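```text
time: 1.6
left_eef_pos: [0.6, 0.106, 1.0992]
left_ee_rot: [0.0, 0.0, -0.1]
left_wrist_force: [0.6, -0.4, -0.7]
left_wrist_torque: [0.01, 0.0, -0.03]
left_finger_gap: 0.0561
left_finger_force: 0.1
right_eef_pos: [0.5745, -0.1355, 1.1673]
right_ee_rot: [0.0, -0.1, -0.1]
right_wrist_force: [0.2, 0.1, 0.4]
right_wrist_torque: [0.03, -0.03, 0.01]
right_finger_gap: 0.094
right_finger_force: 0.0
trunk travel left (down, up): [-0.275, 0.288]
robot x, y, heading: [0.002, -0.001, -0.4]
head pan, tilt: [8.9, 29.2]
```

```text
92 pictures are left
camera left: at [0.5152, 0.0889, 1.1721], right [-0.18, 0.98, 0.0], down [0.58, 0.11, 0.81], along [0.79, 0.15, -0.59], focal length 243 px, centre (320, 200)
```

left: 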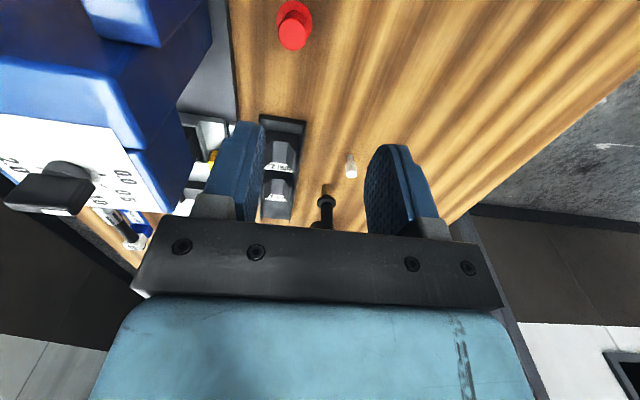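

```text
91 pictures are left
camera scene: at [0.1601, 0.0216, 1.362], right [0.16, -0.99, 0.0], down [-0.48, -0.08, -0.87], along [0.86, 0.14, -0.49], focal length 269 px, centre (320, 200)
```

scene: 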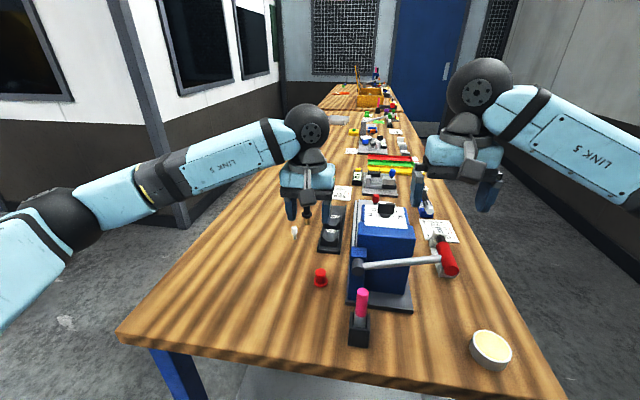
####################
**INSTRUCTION:** Please write out all the data again word for word, but not the pictures.

**TASK RESULT:**
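```text
time: 1.6
left_eef_pos: [0.6, 0.106, 1.0992]
left_ee_rot: [0.0, 0.0, -0.1]
left_wrist_force: [0.6, -0.4, -0.7]
left_wrist_torque: [0.01, 0.0, -0.03]
left_finger_gap: 0.0561
left_finger_force: 0.1
right_eef_pos: [0.5745, -0.1355, 1.1673]
right_ee_rot: [0.0, -0.1, -0.1]
right_wrist_force: [0.2, 0.1, 0.4]
right_wrist_torque: [0.03, -0.03, 0.01]
right_finger_gap: 0.094
right_finger_force: 0.0
trunk travel left (down, up): [-0.275, 0.288]
robot x, y, heading: [0.002, -0.001, -0.4]
head pan, tilt: [8.9, 29.2]
```

```text
92 pictures are left
camera left: at [0.5152, 0.0889, 1.1721], right [-0.18, 0.98, 0.0], down [0.58, 0.11, 0.81], along [0.79, 0.15, -0.59], focal length 243 px, centre (320, 200)
```

left: 

```text
91 pictures are left
camera scene: at [0.1601, 0.0216, 1.362], right [0.16, -0.99, 0.0], down [-0.48, -0.08, -0.87], along [0.86, 0.14, -0.49], focal length 269 px, centre (320, 200)
```

scene: 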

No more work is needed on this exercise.